The world's third biggest luxury goods group Gucci is due to suffer more erosion in full-year profits next week, hit by a soft economy and war fears, but investors hope for an upturn in the core business, analysts said.
Results will also be poured over for details about loss-making Yves Saint Laurent (YSL) after Gucci delayed the break-even target last month for its French design house.
Investors have been braced for weak figures after Gucci, also home to British designer Alexander McQueen, issued a profit warning in December due to a downturn in sales ahead of the key Christmas season.
On Thursday, the sector was hit with more gloom when Swiss Richemont (RIFZ.VX), number two in the sector after market leader LVMH (Paris:LVMH.PA - News), warned of a likely drop of up to 40 percent in full-year operating profit.
Luxury firms have been suffering from global economic weakness and uncertainty ahead of the war in Iraq, expected to cause high-spending tourists to curtail travel plans.

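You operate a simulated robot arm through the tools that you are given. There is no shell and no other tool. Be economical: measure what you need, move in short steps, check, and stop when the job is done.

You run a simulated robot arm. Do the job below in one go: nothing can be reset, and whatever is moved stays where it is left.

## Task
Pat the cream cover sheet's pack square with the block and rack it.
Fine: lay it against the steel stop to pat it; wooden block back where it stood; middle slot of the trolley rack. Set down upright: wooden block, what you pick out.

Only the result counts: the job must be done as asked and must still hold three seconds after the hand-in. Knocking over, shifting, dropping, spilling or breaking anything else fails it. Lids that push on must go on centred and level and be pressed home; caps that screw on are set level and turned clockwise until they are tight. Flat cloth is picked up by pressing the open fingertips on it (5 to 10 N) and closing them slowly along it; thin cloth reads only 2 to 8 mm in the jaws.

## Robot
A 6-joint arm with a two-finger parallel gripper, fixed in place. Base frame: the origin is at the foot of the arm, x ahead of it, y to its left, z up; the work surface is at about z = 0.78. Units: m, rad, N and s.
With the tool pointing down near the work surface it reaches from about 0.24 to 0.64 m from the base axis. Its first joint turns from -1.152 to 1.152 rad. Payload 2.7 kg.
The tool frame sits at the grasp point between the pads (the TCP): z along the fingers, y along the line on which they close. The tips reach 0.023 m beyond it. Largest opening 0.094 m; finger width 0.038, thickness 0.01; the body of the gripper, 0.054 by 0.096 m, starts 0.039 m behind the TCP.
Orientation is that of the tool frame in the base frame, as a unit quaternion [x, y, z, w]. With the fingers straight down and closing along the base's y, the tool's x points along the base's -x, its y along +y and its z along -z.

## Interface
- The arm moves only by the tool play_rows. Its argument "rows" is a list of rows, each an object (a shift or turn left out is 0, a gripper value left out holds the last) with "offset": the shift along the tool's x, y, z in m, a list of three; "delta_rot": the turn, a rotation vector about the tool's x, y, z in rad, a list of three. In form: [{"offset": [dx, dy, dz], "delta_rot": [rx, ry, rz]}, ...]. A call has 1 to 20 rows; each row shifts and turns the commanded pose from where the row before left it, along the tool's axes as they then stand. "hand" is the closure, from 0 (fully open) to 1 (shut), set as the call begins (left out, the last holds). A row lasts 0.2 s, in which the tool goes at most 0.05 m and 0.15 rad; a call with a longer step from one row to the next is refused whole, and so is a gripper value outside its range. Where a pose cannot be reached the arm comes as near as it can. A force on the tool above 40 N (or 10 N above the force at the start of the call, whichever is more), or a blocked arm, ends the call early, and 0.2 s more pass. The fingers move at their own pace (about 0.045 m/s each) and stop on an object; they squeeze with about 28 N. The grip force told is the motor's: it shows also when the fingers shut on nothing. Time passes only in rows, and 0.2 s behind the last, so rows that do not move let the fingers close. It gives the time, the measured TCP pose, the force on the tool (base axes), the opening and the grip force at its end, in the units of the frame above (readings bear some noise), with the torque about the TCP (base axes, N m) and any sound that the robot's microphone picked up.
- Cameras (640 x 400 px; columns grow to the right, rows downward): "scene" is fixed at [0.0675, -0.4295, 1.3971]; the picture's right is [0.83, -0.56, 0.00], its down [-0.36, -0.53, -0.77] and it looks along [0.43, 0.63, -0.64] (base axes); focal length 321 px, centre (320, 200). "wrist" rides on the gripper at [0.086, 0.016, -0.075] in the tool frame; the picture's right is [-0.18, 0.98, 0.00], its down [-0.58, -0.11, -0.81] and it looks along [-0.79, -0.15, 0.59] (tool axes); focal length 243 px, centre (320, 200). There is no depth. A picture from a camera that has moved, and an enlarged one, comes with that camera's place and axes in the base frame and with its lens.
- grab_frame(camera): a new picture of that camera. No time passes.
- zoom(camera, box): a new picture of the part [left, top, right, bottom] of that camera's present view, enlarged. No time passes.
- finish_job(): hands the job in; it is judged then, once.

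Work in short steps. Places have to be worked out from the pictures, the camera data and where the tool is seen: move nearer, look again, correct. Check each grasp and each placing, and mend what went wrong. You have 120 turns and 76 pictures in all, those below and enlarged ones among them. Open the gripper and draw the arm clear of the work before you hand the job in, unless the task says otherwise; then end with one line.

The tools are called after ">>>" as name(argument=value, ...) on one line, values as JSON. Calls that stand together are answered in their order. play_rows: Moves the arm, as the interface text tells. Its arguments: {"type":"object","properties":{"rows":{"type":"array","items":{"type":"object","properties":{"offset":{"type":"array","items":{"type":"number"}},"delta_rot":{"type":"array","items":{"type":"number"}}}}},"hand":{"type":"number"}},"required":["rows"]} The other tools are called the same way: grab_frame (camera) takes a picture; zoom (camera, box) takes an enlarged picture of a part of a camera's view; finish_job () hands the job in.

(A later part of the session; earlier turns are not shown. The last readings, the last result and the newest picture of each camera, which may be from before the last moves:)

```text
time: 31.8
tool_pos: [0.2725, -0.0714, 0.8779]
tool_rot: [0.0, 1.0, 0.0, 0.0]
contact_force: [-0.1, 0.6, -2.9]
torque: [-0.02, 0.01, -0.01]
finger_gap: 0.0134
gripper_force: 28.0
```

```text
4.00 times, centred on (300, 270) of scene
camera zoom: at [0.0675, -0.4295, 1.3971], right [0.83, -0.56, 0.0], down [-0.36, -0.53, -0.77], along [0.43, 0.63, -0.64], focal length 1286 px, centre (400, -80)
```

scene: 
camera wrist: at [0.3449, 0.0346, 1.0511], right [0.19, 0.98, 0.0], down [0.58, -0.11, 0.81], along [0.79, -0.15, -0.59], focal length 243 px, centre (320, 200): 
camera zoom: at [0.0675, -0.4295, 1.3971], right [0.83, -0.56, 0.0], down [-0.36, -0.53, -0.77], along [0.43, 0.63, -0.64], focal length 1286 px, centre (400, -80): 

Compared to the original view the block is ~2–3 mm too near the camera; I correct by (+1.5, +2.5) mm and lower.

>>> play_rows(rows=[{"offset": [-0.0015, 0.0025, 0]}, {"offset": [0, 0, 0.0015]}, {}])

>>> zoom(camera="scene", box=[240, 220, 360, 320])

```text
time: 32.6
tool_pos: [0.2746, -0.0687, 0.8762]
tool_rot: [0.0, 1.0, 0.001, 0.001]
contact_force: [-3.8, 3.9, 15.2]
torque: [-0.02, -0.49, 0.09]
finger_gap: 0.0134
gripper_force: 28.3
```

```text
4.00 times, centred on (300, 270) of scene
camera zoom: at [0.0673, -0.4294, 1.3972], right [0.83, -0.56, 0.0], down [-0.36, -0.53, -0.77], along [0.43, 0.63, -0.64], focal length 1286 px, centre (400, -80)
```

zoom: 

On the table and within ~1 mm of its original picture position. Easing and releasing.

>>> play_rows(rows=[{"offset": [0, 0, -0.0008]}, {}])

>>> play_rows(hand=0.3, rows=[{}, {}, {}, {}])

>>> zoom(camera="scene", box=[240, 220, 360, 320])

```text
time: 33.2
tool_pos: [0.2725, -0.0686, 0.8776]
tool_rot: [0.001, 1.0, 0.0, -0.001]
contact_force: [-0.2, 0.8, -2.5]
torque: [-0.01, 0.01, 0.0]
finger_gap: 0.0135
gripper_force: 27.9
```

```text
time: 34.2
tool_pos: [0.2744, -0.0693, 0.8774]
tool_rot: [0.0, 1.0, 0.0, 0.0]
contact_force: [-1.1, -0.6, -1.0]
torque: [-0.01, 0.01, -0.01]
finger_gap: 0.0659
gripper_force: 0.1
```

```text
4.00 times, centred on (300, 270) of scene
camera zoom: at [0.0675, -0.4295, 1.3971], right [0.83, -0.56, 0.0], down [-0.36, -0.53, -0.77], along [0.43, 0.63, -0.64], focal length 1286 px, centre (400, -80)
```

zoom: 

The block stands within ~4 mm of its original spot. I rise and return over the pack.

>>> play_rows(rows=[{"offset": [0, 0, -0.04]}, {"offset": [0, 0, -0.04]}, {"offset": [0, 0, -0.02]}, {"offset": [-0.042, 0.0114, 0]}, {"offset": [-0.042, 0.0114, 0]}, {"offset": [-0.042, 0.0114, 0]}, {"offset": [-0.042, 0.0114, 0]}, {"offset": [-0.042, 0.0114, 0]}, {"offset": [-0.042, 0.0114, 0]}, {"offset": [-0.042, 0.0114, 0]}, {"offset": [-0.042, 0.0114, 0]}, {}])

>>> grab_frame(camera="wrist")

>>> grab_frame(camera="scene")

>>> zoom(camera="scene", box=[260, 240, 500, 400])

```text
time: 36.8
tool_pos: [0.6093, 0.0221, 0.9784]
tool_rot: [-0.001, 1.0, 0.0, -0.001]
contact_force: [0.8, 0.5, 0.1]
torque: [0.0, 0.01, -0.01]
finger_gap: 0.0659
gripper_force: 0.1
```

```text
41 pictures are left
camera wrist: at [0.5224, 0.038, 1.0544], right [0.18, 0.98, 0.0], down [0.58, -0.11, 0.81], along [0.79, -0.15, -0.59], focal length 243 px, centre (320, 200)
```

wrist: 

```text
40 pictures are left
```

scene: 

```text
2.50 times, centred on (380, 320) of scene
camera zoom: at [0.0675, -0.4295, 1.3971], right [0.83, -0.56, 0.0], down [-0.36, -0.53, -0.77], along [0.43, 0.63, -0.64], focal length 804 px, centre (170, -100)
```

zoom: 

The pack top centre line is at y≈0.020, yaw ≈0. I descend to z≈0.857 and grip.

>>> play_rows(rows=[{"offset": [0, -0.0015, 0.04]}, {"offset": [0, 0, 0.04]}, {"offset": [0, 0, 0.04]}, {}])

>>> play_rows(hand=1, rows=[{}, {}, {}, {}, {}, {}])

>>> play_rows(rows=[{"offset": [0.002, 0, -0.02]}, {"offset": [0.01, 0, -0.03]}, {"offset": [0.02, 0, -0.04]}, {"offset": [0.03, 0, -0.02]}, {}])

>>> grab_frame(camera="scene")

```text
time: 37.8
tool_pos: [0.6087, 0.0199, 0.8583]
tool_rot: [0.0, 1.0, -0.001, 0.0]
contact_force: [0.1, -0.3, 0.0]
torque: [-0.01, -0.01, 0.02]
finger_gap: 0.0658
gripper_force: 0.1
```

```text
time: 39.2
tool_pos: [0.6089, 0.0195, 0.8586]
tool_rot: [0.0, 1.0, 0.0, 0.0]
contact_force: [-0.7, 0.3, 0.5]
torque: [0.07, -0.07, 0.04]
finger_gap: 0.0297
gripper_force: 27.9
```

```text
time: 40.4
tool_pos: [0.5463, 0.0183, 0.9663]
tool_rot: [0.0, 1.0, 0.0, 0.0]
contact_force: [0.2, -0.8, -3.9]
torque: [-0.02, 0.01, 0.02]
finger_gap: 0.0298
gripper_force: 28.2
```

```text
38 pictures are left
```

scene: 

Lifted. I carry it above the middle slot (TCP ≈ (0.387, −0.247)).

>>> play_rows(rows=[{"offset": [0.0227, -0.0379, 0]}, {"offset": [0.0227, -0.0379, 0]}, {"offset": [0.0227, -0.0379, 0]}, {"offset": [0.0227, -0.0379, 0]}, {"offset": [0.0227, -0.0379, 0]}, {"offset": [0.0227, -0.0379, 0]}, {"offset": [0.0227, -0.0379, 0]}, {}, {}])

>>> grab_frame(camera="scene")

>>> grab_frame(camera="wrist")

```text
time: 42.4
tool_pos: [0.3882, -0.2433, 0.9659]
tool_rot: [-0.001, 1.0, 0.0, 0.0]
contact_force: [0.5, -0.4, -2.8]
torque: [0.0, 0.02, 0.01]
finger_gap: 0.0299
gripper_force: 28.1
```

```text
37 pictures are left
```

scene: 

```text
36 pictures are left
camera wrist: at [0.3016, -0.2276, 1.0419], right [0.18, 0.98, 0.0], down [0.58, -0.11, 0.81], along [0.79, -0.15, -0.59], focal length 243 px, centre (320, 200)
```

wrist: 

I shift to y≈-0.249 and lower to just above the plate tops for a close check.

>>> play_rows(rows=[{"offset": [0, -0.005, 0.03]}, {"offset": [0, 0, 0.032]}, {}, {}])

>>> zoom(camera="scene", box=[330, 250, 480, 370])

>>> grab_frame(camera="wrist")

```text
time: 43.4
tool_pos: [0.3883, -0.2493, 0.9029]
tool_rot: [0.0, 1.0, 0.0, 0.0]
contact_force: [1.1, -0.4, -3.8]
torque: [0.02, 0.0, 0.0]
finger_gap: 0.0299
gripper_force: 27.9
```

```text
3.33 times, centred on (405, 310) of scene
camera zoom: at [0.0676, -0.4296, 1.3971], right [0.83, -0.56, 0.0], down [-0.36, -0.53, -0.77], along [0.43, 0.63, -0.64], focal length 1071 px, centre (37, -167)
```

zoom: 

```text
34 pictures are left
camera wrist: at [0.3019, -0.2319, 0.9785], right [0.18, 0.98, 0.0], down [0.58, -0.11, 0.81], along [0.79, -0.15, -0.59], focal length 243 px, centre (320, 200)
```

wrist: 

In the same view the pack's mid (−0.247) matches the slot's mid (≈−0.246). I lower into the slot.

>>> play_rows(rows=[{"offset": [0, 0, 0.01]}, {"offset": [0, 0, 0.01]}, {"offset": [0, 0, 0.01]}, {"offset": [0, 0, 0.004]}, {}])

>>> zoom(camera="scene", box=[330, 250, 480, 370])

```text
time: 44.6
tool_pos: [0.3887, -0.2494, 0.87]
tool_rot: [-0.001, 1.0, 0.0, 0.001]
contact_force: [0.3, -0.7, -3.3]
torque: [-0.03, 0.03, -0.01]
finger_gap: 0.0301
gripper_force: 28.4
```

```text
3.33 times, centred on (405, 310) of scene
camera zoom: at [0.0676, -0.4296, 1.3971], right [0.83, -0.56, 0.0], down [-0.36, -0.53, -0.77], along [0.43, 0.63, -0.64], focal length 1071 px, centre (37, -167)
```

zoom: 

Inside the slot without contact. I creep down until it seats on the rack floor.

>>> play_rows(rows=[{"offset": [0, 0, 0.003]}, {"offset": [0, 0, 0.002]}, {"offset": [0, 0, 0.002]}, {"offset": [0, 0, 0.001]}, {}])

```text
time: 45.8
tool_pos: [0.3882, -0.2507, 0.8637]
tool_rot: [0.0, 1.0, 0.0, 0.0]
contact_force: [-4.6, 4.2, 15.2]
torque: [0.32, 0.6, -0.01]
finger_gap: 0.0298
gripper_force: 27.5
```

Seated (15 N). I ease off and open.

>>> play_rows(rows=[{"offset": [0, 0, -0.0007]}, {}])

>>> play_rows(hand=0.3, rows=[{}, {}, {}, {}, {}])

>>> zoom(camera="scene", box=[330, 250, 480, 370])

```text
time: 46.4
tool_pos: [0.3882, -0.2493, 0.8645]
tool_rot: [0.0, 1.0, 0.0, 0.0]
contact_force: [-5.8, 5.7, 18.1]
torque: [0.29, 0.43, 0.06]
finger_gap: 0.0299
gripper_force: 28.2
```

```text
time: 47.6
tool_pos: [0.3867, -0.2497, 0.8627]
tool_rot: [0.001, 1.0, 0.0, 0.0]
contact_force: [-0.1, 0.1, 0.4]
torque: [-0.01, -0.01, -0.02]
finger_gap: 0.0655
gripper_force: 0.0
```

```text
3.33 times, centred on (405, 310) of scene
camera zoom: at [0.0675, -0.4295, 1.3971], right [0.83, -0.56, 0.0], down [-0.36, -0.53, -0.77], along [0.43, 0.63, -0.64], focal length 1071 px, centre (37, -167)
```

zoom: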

Diluted earnings per share are due to slide 33 percent to 2.08 euros when figures for Gucci's fiscal year ending January 31 are released on Thursday, a Reuters survey of eight analysts shows.
CORE DIVISION
Sales in the Gucci division, famed for handcrafted handbags and loafers, are expected to fall by 9.4 percent, much worse than the one percent loss seen in group sales.
Analysts say the division, which accounts for two-thirds of group turnover, has lost sales to rivals such as LVMH's Louis Vuitton, but were hopeful the fourth quarter had shown an improvement.
"We think they were trying to go too upmarket in their leather goods. It is something that they supposedly addressed so we would expect an improvement to be reflected in their trading statement," an analyst in London said.
Another analyst, however, said the Gucci division's weakness was due to its placement within the sector.
"I find it unsurprising that it has underperformed -- the number one brands in a segment in difficult times will always beat the number two and number three brands. The stronger your brand, the better you do in difficult times."